The chimney, of which the illustration is the actual size, is the last thing to be made. First paint, and then fold the two side pieces downwards, cut out the three little holes and put into them three chimneys, made by folding small pieces of paper, painted red, round a penholder, and gumming their edges together. The chimney is fixed to the sloping roof with very small pieces of gummed paper. Remember that all the pieces of paper used as fastening ought to be touched up with paint. The chimney in the drawing of the complete house on page 196 is put at the side of the roof, but it may even better go in the middle.
The cottage can then be fixed to a piece of wood or pasteboard, to form its garden and add to convenience in moving it about. A cardboard fence and gate can be cut out and painted green. A path to the front door is made by covering a narrow space of the cardboard with very thin gum over which, while it is wet, sand is sprinkled to imitate gravel.
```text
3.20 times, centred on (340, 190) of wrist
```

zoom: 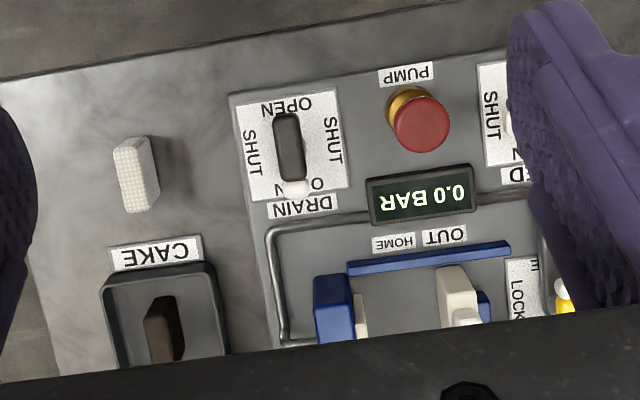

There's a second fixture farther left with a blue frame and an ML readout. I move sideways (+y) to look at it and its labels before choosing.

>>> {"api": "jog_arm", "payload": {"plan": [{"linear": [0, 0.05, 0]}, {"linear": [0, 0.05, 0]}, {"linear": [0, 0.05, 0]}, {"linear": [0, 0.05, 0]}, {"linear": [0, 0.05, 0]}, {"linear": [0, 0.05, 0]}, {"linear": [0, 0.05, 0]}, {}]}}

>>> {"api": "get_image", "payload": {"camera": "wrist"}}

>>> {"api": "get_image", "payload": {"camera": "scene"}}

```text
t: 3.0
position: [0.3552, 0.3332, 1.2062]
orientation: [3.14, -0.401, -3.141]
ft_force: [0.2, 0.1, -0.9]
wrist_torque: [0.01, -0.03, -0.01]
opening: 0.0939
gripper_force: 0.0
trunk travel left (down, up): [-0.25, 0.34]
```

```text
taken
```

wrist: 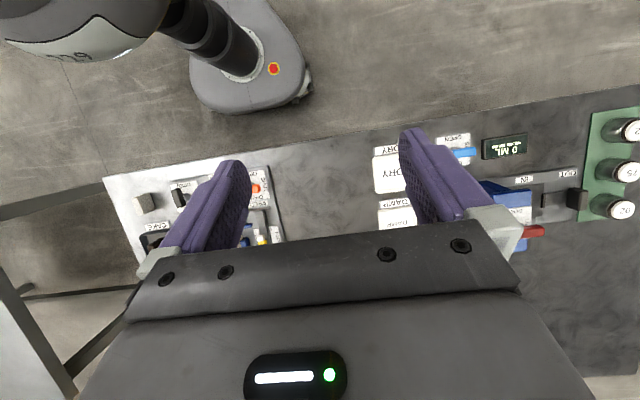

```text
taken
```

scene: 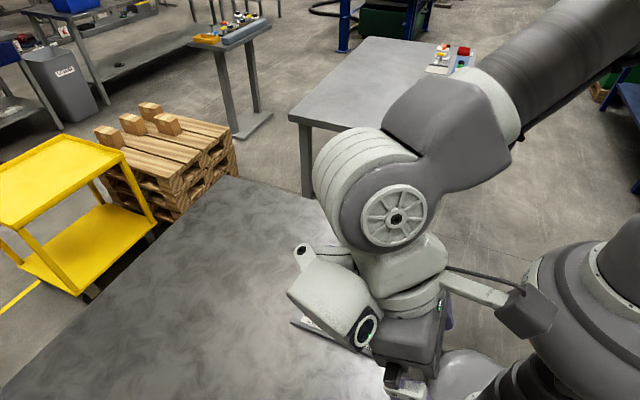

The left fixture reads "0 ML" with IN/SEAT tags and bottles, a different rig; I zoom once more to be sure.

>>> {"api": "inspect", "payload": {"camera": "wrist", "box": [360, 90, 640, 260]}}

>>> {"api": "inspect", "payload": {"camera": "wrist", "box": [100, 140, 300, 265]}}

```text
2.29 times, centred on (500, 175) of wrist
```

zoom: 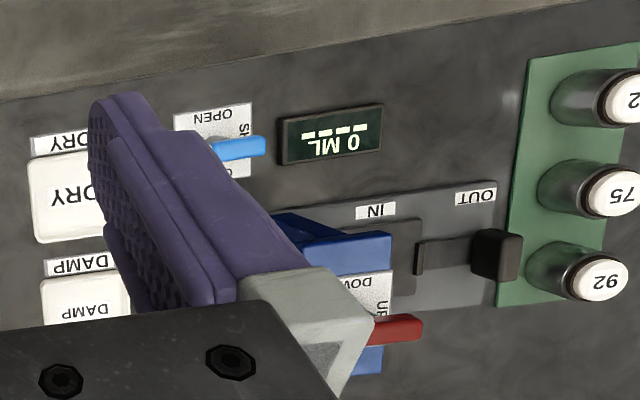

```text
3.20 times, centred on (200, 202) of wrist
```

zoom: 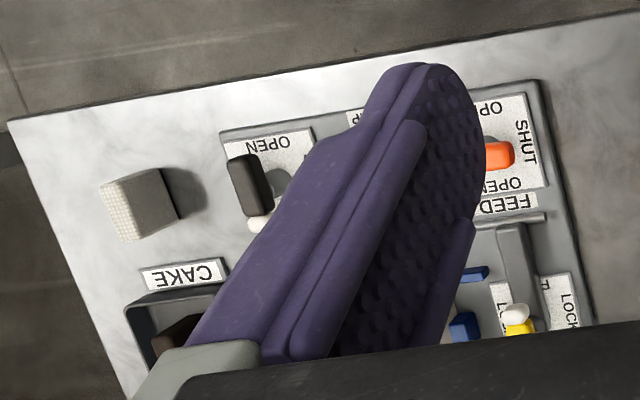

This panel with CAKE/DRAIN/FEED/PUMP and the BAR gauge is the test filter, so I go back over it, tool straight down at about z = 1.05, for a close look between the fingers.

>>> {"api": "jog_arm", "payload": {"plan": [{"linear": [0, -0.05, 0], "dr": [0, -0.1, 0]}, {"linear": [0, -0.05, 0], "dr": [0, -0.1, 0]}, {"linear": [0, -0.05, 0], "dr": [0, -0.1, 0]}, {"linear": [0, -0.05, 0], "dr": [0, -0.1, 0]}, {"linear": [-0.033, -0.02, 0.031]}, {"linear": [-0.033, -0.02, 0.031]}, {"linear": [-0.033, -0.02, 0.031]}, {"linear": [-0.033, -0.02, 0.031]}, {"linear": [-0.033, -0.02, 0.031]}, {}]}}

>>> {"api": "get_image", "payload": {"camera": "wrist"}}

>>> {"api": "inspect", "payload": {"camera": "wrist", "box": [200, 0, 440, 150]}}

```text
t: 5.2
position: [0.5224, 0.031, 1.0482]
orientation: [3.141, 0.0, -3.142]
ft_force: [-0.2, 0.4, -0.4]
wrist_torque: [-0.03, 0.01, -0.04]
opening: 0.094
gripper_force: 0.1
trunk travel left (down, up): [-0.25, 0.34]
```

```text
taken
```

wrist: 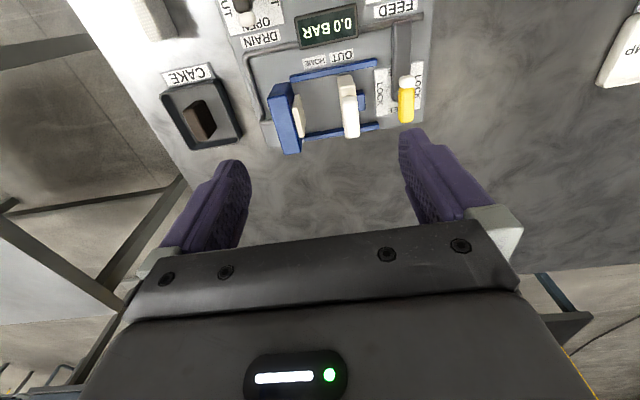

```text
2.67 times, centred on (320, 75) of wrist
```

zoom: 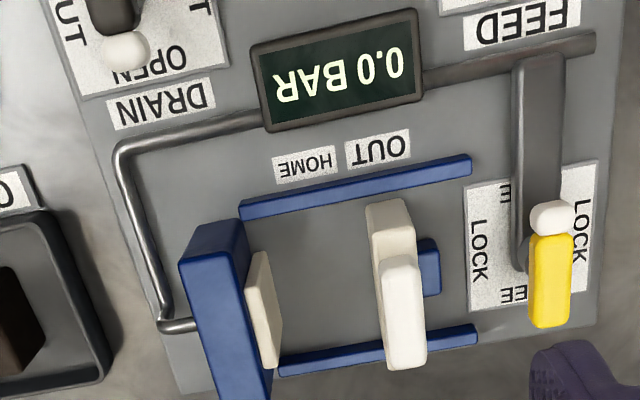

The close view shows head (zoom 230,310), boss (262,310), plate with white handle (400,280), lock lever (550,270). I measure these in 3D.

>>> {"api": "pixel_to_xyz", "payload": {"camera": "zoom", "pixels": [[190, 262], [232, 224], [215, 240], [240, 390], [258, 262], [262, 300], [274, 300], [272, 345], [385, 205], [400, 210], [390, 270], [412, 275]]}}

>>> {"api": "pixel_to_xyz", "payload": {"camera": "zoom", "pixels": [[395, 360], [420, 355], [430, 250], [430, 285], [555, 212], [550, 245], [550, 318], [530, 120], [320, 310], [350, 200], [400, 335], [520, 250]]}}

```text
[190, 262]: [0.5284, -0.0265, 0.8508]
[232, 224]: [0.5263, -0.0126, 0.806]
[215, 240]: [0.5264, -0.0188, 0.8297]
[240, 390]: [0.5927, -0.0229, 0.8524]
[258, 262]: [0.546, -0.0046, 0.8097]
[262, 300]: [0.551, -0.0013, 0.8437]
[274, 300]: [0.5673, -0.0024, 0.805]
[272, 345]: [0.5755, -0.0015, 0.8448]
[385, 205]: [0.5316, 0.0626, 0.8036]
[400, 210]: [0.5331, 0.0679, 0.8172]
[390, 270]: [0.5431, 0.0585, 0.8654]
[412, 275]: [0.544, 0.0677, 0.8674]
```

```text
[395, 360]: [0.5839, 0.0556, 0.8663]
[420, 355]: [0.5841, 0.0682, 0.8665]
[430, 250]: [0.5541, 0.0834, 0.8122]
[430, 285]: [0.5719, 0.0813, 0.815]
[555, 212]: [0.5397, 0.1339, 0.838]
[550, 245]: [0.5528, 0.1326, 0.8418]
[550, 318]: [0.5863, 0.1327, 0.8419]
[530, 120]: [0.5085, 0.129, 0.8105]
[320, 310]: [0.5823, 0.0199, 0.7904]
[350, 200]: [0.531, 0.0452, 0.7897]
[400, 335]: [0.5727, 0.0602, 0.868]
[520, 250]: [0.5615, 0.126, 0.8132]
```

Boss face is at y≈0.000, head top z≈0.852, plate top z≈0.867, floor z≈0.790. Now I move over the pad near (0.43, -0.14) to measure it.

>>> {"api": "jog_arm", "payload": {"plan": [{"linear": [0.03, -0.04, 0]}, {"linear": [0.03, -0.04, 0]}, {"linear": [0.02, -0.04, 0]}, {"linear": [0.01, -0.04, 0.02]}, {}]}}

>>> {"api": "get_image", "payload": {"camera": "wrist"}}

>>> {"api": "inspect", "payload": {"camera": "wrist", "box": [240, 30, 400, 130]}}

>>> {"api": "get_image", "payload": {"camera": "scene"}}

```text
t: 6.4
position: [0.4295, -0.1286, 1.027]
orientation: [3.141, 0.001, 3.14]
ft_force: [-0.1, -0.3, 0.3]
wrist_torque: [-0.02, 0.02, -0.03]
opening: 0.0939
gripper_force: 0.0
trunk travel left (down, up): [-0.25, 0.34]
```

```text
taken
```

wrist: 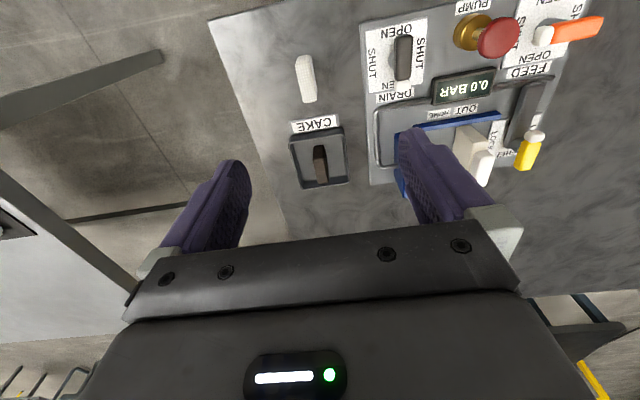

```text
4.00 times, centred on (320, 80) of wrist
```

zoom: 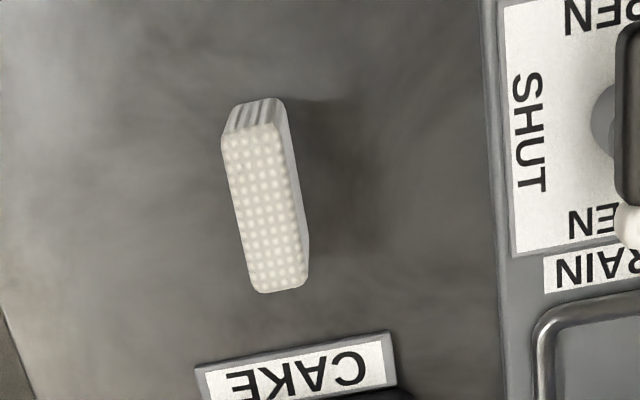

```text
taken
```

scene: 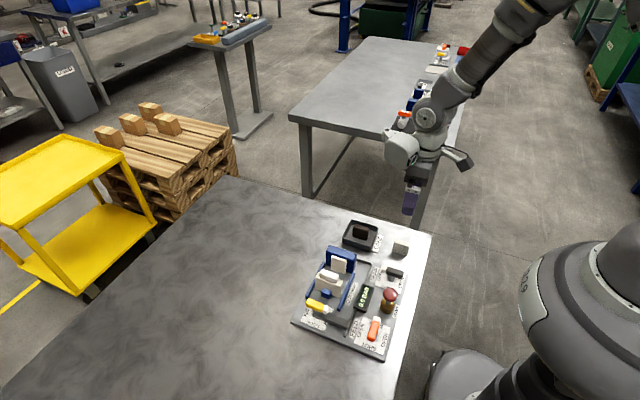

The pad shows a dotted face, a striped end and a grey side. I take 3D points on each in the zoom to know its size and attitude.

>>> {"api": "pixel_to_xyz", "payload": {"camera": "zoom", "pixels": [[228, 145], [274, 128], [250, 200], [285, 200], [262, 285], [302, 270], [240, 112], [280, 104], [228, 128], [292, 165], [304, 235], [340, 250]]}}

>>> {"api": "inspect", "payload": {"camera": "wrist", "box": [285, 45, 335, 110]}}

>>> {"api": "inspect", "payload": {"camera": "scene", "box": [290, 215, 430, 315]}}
Moss will do for evergreens, and grass plots can be made of green cloth. A summer-house, garden chairs and tables are easily cut out of cardboard. So also are a rabbit-hutch, pump, dove-cot, and dog-kennel. A plan of a dog-kennel, actual size, is given.
It is, of course, possible to make a house of several pieces instead of one. The walls and floors can be made separately and joined with linen strips ; but this adds to the difficulty of the work and causes the house to be less steady. Cardboard houses can also be made with two floors.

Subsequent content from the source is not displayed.